SenecaHill.com

Title

Welcome to Seneca Hill Perennials

Description

Seneca Hill Perennials is a small mail-order nursery located in snowy upstate New York, just south of the great metropolis of Oswego. We specialize to some extent in hardy cyclamen, species peonies, hardy aroids, and hardy plants of the Drakensberg of southern Africa; beyond that, we grow what we feel like growing, and that is definitely a moving target. We try not to be seduced into craving “new and different” plants solely for their newness and differentness, reminding ourselves that anything we have not grown is, indeed, new and different to us.

And that’s why, in our catalog, you’ll find a mix of new and old, tried-and-true and experimental. You’ll find classic plants: cyclamen, glaucidiums, selected Primula sieboldii, heirloom irises, gentians and the like. You’ll find arums and arisaemas, species peonies, hardy South Africans (dieramas, eucomis, kniphofias and more), milkweeds, and bits of this and that. You’ll find increasing numbers of US native plants, not because we’ve gotten religion, but because a lot of them are passed over by gardeners but should not be. You’ll find a few things that are there only because we think they might be worth growing (but haven’t yet tried them ourselves). We hope that you’ll free yourself from the fetters of plant prejudice and, if you’ve never grown something, consider growing it now, even if everyone else already does.
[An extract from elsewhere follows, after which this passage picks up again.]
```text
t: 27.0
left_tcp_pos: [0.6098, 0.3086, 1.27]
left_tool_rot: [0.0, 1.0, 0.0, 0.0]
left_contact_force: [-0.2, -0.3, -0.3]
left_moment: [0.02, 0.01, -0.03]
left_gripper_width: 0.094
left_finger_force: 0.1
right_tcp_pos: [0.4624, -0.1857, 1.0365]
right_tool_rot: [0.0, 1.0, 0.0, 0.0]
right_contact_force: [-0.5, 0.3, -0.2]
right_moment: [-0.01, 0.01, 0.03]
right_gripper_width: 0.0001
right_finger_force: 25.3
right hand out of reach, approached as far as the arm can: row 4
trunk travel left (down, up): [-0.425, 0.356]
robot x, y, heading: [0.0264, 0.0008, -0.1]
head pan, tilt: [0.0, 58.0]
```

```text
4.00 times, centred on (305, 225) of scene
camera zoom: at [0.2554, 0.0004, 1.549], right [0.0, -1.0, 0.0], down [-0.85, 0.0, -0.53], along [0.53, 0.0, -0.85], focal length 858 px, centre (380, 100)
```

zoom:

We can repeat this rant until we’re blue in the face: hardiness zones do not tell you most of what you need to know about growing conditions. Pick up a USDA zone map and study it. Syracuse, New York and Omaha, Nebraska, are both in zone 5. Do you really think their growing conditions are similar? Of course not. The totality of the growing climate, not just the winter low temperature, affects the plant’s performance. Snow cover, soil type, presence of pathogens and predators, patterns of temperature change, patterns and amounts of rainfall, drainage, and other things all matter. Is there any simple way to summarize the growing conditions of either place? No. A good gardener experiments. A good gardener kills a lot of plants. A good gardener is not literal-minded about hardiness zones, either way.